The Wolverhamption branch will close on 31 December and is expected to become a Tesco in May 2021.

Waitrose added in its briefing: “Despite today’s news, Waitrose shops remain very important to our customers and will also be some areas where we see opportunities to open new shops.”

The John Lewis Partnership has also made a commitment to provide support to those Partners at Caldicot, Ipswich Corn Exchange, and Shrewsbury who are at risk of redundancy through a retraining fund.

‘Last resort’

The business said the fund will contribute up to £3,000 towards a recognised qualification or course for up to two years for any of the 124 Partners with two years’ service or more.

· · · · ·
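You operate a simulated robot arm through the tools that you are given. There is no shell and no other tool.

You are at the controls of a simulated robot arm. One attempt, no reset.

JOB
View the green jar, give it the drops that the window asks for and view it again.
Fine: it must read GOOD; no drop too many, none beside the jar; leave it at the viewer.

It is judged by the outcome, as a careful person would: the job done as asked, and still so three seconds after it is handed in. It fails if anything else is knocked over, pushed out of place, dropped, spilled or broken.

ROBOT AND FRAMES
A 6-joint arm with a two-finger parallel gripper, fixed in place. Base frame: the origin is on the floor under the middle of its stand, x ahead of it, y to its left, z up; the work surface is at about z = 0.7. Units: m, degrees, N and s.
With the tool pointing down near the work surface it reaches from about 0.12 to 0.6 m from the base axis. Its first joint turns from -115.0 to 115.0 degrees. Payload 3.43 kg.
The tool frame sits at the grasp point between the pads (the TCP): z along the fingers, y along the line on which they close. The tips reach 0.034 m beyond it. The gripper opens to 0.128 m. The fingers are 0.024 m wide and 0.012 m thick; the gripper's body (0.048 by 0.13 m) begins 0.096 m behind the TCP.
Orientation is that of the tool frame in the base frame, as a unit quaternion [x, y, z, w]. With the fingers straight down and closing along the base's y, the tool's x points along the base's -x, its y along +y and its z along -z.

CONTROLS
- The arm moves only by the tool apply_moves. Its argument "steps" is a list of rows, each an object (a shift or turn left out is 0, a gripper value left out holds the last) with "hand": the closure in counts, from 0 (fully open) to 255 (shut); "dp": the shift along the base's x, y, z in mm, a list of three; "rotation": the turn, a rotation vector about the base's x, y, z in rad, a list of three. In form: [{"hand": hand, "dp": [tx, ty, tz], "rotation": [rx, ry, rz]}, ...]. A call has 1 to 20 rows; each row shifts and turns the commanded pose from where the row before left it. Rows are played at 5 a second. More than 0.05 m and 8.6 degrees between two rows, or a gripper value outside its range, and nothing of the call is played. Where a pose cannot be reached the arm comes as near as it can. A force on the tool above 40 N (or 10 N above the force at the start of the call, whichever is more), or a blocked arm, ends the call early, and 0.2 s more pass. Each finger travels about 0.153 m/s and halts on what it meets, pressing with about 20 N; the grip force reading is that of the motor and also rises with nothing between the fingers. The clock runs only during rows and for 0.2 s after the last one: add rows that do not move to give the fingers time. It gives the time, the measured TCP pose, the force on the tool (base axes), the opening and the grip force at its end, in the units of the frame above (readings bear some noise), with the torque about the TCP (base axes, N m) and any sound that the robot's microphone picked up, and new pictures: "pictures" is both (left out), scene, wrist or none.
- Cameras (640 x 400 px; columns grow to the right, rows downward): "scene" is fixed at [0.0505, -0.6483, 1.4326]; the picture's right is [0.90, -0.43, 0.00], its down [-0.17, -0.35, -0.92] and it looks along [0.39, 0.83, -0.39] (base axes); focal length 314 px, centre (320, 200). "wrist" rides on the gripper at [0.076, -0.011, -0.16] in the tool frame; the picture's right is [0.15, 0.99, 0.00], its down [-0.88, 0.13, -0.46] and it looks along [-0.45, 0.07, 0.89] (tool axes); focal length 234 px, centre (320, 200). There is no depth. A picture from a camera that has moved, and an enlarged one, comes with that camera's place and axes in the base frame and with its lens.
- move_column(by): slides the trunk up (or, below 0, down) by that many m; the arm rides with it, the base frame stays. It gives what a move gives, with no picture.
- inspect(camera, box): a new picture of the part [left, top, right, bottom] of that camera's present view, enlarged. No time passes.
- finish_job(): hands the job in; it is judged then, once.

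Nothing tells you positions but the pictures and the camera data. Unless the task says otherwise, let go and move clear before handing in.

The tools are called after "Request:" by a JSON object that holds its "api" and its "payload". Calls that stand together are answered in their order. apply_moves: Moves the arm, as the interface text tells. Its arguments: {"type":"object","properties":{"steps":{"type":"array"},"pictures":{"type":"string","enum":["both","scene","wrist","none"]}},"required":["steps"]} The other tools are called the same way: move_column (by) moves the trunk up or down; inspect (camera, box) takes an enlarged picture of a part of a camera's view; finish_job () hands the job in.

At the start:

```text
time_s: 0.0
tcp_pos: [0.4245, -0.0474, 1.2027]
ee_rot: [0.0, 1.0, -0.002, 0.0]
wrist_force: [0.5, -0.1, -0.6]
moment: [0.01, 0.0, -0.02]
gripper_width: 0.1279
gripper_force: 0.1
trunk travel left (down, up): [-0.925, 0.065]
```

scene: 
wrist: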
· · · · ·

Bérangère Michel, executive director for the John Lewis Partnership, said: “Closing any of our shops is always a last resort and is not a reflection on the dedication of our Partners in Caldicot, Ipswich Corn Exchange, Shrewsbury, and Wolverhampton.

“Sadly, we have not been able to find a way to make these shops profitable in the long-term, despite the hard work of everyone involved.

“Our priority now is the wellbeing and future of our Partners in these shops. We will do everything we can to support them and explore opportunities wherever possible for those who may wish to remain with the Partnership.”